Los Processus Anconeus (L.P.A.)
Bij L.P.A. is aan de achterzijde van het ellebooggewricht het processus anconeus van de ellepijp tijdens de groei niet vastgegroeid. Het gevolg is dat dit fragment irritatie geeft aan het ellebooggewricht, waardoor artrose in het gewricht ontstaat en het gewricht pijnlijk is. Ook bij deze aandoening geldt dat naar de huidige inzichten het operatief verwijderen van het los processus anconeus de juiste oplossing van dit probleem is. De prognose na behandeling is over het algemeen gunstig.

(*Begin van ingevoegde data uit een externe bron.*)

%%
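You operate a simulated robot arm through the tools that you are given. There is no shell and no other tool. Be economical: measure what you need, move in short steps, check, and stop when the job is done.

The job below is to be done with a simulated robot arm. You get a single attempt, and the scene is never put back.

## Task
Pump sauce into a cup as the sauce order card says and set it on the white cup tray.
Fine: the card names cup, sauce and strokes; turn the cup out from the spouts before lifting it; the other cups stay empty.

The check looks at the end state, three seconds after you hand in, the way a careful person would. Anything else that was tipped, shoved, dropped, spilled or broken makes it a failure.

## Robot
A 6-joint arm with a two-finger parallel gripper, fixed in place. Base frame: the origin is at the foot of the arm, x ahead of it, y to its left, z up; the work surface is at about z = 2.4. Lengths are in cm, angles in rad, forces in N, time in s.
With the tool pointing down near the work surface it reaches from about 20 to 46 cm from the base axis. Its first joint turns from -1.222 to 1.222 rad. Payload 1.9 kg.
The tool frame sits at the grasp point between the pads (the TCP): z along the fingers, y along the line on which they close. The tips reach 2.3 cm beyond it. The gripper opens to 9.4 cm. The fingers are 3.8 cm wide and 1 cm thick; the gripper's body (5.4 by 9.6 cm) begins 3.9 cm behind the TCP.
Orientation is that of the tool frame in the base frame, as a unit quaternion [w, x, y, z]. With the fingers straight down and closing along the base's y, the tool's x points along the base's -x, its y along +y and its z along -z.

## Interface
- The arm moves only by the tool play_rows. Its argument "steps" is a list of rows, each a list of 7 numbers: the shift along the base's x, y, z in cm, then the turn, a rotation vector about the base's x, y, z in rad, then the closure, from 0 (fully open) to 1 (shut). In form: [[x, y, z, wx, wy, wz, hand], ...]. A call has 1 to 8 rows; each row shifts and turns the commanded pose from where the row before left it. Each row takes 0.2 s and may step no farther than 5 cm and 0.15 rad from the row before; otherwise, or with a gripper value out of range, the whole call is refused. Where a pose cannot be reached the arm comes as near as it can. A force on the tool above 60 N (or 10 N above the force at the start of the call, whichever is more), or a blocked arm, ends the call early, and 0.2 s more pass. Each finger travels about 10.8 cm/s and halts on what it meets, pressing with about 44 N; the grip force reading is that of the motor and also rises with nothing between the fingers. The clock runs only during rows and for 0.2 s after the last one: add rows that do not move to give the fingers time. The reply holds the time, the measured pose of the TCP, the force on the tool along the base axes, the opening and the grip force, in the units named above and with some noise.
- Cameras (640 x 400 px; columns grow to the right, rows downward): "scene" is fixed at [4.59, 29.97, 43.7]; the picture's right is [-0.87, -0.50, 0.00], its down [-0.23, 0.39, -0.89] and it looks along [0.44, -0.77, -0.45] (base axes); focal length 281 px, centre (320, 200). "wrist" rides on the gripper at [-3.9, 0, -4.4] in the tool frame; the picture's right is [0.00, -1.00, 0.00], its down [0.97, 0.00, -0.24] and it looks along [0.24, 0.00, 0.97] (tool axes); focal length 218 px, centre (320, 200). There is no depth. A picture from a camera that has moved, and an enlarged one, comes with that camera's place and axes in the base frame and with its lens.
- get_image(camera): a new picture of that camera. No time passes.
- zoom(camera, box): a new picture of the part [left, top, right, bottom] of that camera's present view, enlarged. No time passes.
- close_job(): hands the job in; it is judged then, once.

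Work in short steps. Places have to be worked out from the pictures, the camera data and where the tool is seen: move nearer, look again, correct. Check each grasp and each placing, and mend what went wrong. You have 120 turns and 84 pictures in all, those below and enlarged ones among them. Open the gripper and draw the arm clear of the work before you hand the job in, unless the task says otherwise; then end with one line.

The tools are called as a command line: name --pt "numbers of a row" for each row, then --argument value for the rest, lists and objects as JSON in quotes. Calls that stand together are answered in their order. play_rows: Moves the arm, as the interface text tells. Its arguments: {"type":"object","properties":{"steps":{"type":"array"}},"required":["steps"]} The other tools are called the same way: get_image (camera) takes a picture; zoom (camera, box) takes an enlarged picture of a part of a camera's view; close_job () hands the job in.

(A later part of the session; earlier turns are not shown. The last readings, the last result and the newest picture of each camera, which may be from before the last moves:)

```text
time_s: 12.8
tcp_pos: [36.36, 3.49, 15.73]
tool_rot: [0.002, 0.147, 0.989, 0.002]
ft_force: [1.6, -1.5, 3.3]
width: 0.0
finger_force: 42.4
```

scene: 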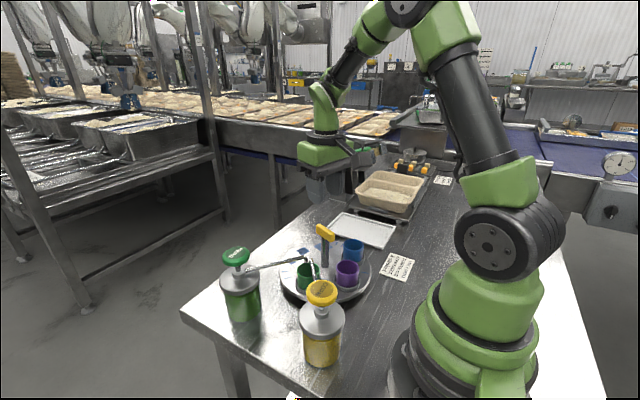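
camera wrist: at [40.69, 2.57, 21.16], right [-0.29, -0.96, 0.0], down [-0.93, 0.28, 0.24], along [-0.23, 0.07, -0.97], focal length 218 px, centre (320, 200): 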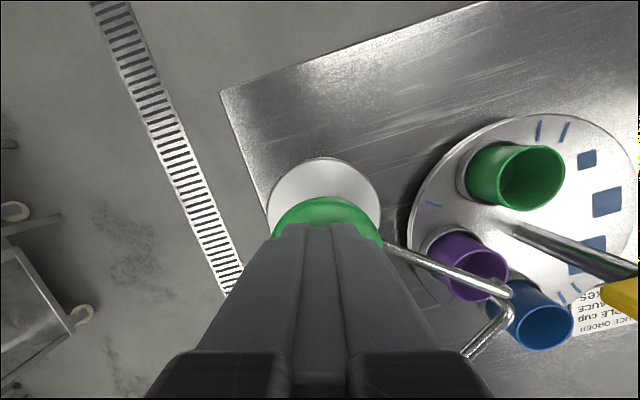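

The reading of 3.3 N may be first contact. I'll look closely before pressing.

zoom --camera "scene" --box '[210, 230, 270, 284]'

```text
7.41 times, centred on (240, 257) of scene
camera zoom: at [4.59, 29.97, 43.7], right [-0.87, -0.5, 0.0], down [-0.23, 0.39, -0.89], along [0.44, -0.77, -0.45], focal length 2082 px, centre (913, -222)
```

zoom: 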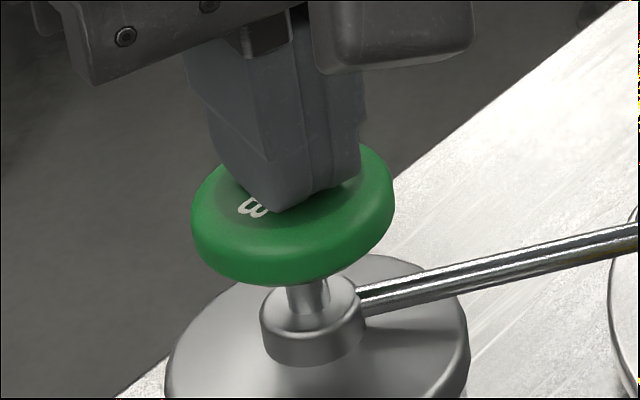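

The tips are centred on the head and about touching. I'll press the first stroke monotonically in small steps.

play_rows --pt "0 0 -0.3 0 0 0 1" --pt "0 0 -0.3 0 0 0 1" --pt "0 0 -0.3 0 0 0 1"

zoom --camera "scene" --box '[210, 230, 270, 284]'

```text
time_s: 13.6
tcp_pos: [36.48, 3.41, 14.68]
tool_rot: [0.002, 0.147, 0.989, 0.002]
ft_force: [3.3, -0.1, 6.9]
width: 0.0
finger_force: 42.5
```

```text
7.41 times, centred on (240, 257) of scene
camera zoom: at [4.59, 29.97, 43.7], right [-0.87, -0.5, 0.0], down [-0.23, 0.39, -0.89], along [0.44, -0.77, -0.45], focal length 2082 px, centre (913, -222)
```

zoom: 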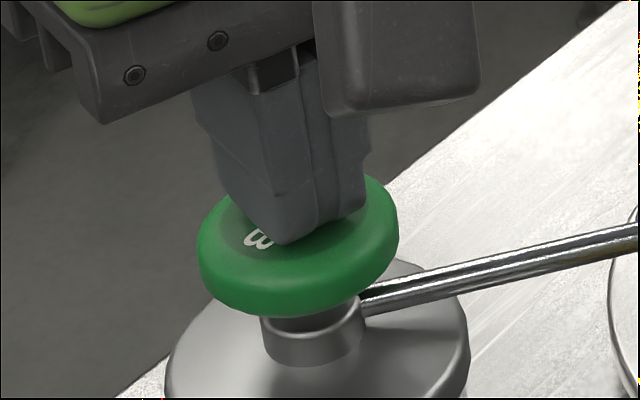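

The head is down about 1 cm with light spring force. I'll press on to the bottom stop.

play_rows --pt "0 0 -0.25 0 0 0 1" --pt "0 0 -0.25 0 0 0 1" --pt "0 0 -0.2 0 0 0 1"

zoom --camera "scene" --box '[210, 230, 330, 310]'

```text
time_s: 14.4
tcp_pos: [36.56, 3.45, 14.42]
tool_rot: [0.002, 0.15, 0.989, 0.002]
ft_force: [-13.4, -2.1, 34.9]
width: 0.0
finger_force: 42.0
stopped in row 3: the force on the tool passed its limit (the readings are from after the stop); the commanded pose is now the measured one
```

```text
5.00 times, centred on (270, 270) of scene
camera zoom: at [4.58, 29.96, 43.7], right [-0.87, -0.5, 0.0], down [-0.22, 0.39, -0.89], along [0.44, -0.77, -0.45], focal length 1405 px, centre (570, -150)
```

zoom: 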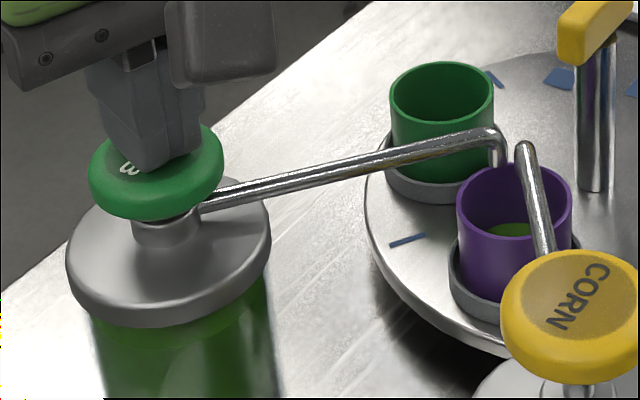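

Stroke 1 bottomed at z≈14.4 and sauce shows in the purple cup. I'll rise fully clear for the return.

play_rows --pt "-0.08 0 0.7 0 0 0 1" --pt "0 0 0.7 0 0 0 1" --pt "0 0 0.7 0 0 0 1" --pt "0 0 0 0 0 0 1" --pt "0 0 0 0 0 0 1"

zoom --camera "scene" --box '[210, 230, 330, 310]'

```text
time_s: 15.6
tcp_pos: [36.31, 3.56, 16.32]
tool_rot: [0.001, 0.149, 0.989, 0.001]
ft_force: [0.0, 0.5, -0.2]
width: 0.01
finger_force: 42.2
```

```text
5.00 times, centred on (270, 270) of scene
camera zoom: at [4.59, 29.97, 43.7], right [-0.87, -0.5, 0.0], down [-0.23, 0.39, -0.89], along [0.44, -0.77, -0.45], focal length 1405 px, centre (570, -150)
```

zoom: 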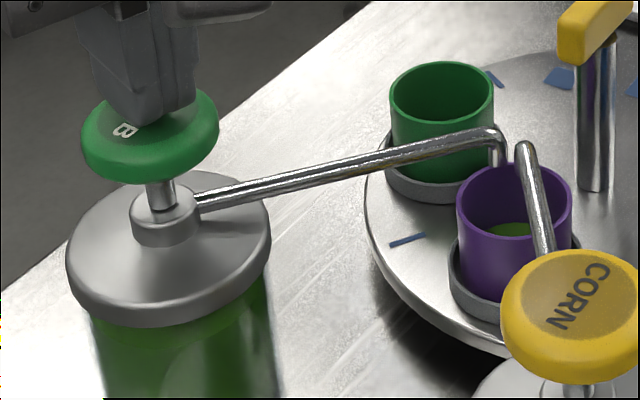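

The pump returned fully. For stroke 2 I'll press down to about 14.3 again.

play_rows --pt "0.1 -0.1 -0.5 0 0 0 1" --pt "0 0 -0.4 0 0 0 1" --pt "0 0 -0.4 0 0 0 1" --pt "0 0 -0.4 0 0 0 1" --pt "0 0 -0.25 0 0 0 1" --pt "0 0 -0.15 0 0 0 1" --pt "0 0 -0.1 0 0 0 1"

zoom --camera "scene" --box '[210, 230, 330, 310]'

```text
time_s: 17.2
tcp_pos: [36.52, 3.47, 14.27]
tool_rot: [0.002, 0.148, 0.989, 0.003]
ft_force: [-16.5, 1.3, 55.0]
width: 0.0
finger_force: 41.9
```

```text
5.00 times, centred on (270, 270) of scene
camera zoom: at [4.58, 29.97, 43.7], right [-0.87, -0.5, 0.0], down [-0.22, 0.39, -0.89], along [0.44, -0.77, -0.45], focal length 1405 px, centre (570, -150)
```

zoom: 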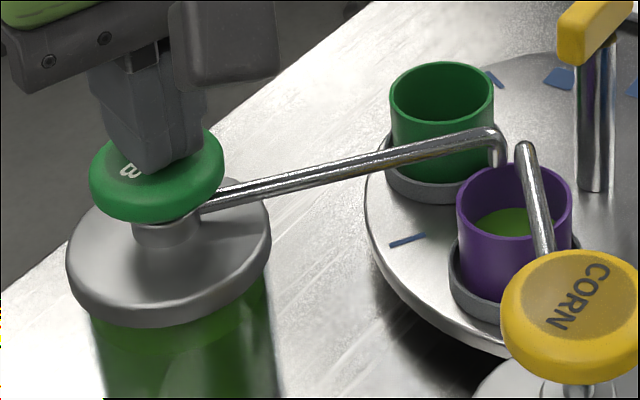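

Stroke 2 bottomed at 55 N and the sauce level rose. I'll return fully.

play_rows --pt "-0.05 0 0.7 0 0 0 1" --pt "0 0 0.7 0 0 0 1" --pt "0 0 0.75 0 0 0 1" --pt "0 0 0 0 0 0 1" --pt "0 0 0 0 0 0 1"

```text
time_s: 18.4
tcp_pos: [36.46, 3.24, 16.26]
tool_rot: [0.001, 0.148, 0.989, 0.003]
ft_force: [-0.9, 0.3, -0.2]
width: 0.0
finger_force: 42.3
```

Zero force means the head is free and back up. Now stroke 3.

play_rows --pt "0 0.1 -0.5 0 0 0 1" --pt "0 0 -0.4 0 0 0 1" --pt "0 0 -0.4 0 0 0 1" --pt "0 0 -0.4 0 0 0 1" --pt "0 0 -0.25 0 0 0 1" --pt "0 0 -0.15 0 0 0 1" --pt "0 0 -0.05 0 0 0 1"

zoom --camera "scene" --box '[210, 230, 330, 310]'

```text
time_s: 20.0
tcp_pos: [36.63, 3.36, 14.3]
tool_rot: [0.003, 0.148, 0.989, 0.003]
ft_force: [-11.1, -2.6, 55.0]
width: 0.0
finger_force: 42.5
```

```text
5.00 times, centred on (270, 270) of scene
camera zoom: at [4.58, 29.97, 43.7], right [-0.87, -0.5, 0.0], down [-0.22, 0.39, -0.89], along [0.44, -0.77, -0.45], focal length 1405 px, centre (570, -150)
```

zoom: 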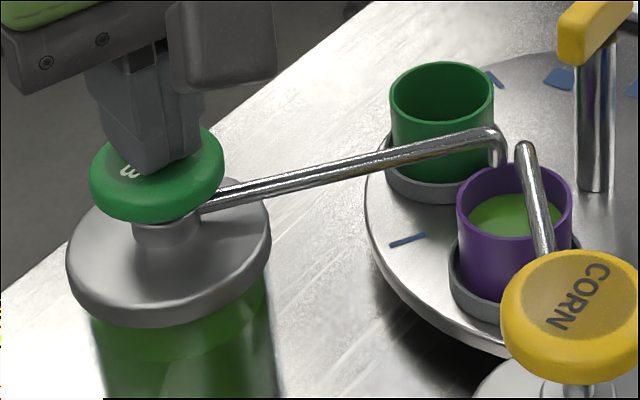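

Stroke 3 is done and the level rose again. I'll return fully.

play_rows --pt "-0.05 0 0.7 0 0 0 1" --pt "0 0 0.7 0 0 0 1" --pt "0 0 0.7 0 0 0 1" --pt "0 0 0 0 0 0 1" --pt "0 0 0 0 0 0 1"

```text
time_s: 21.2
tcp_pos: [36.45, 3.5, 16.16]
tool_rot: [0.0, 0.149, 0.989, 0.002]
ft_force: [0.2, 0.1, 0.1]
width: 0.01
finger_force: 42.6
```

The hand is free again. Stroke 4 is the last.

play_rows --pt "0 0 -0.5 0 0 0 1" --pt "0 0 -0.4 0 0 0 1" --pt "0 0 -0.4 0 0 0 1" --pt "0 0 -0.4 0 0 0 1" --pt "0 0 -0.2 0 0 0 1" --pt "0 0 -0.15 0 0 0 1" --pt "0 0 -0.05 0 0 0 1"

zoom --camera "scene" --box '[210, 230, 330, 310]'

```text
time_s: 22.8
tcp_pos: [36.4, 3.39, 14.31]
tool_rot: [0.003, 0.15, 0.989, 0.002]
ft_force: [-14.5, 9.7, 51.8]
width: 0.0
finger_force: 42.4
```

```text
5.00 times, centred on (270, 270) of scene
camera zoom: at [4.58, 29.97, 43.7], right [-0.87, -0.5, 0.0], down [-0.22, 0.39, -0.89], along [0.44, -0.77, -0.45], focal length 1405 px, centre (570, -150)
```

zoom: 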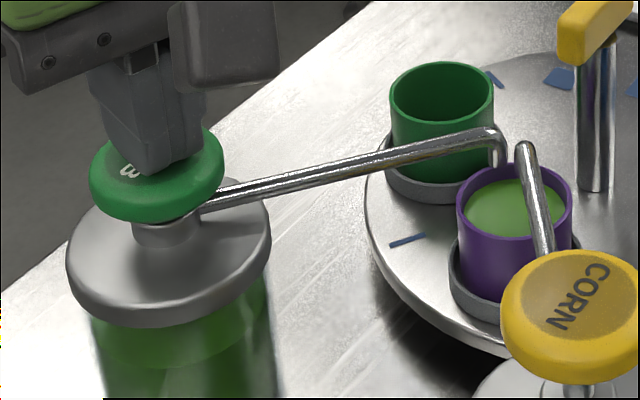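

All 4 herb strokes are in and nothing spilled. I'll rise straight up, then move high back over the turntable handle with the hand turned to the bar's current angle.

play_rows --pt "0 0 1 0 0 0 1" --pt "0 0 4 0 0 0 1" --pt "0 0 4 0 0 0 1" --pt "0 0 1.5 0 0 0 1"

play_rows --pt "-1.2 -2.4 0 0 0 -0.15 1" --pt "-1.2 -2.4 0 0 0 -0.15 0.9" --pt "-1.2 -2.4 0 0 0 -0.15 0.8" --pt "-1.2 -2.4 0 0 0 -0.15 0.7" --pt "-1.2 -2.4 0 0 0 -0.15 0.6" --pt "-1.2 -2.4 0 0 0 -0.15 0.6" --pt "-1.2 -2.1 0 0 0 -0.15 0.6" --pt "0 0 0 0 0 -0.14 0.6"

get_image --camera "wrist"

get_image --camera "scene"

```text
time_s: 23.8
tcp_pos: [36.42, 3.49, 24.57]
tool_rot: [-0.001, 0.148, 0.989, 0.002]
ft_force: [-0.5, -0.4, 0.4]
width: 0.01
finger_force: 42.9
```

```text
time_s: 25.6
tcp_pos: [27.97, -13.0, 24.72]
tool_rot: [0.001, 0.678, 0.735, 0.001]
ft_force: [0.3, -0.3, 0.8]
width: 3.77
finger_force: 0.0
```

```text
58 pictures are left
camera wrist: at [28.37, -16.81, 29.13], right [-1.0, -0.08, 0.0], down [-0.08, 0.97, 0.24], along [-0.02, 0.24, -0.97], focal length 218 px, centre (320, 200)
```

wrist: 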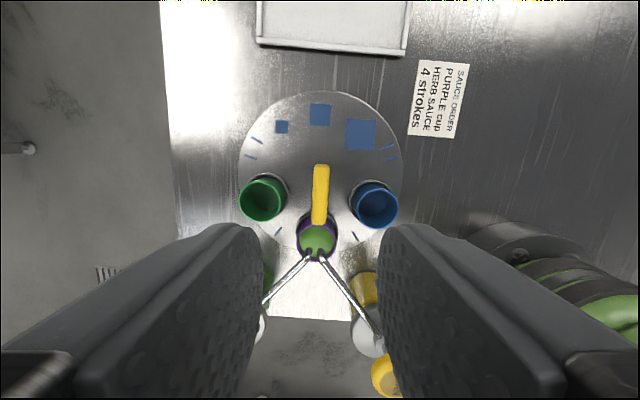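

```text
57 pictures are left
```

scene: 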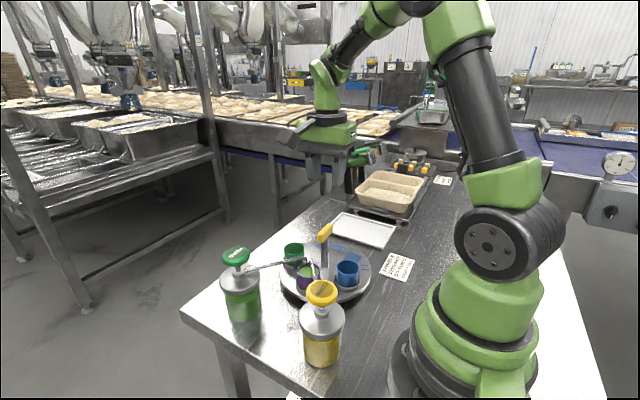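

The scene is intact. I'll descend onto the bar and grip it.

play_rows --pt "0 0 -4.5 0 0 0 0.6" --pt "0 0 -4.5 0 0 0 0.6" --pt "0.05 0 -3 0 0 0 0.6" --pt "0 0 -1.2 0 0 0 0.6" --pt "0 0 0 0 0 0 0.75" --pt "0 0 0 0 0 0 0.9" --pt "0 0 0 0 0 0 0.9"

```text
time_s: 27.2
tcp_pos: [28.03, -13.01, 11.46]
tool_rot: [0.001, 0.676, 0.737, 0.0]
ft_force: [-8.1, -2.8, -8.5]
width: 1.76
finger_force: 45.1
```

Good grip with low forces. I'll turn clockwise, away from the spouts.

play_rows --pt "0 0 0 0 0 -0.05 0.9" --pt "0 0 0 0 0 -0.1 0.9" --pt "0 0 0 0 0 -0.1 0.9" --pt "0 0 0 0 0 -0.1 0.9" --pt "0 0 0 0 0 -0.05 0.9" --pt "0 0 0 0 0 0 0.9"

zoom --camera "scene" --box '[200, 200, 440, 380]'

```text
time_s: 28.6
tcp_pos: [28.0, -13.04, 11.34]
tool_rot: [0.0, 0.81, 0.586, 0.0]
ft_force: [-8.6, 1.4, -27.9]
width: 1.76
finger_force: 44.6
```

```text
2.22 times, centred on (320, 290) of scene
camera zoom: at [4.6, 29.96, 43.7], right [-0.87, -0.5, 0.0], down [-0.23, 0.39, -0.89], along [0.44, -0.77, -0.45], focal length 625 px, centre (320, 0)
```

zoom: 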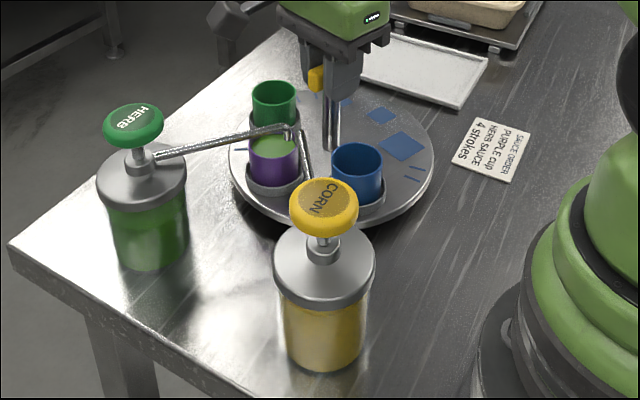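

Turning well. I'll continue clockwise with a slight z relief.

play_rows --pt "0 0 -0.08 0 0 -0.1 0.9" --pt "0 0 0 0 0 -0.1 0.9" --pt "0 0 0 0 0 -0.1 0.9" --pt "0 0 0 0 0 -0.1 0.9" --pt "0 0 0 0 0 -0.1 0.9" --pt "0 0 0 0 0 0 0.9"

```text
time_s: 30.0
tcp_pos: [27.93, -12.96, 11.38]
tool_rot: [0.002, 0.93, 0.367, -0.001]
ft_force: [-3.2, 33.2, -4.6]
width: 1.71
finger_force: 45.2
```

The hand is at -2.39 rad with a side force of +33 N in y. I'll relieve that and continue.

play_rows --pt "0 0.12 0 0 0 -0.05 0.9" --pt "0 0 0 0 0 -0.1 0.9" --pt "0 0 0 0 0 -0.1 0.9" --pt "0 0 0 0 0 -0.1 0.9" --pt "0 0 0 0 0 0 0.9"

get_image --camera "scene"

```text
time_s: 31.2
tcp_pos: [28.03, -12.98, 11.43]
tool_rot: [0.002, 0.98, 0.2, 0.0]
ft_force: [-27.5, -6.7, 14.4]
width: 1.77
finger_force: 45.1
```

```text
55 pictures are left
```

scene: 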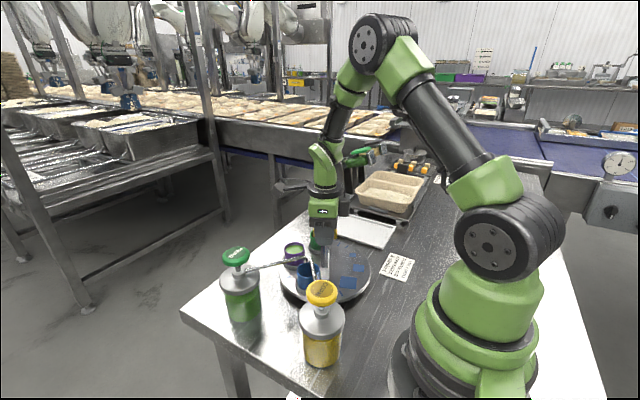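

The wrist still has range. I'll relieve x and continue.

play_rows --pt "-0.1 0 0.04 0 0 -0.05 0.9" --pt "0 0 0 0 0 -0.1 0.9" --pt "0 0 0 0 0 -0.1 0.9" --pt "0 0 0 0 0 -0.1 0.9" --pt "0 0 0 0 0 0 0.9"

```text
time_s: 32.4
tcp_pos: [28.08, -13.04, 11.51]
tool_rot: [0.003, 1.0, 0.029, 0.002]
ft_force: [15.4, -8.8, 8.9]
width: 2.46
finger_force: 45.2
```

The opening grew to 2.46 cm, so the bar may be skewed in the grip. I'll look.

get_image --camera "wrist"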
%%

Incongruentie van het ellebooggewricht
Bij incongruentie is er sprake van een niet goede aansluiting van de gewrichtsvlakken van spaakbeen (2) en ellepijp (1) op elkaar of ten opzichte van het gewrichtsvlak van de opperarm. Het kan zijn dat het gewrichtsvlak van het spaakbeen boven of onder dat van de ellepijp uitsteekt of het kan zijn dat de gewrichtsvlakte die gevormd wordt door het spaakbeen en de ellepijp niet mooi aansluit (niet congruent is) met de gewrichtsvlakte van het er bovengelegen gedeelte van opperarm.
Het gevolg van incongruentie is irritatie van het kraakbeen van de gewrichtsvlaktes en het onderliggende bot. Dit geeft uiteindelijk artrose van het ellebooggewricht. Ook kan incongruentie een los processus coronoïdeus tot gevolg hebben.

 

 

 

 

Diagnose
Om de diagnose elleboogdysplasie te stellen zal er naast een klinisch onderzoek ook een röntgenologisch onderzoek plaats moeten vinden. Hierbij wordt aan de hand van foto's van de elleboog in meerdere posities de uiteindelijke diagnose gesteld.

Oorzaak
Over de oorzaken van O.C.D., L.P.C., L.P.A. en incongruentie wordt veel gediscussieerd en veel geschreven. Het is duidelijk dat erfelijke aanleg een zeer belangrijke oorzaak is. Daarnaast is overbelasting ten gevolge van overmatige en foutieve beweging een belangrijke oorzaak evenals overgewicht en foutieve voeding.

Preventie
Indien u een geringe kans wil lopen dat de hond klachten krijgt van elleboogdysplasie is het verstandig om een pup te kiezen die geboren is uit ouders die gecontroleerd èn vrij zijn bevonden op elleboogdysplasie. Daarnaast is gedoseerde beweging van zeer groot belang. Zo is dagelijks dezelfde beweging beter dan één dag per week veel lopen en de andere dagen heel weinig. Ook de duur van de wandeling moet aangepast worden aan de leeftijd van de hond. Voeding is ook van groot belang. Bij de voeding moet de calcium-fosfor verhouding goed in de gaten worden gehouden en moet er op worden gelet dat niet teveel voeding wordt gegeven zodat de hond moet niet te zwaar wordt. Het is belangrijk om de mate van beweging en de voeding met een deskundige (de fokker van de hond of de dierenarts) te bespreken.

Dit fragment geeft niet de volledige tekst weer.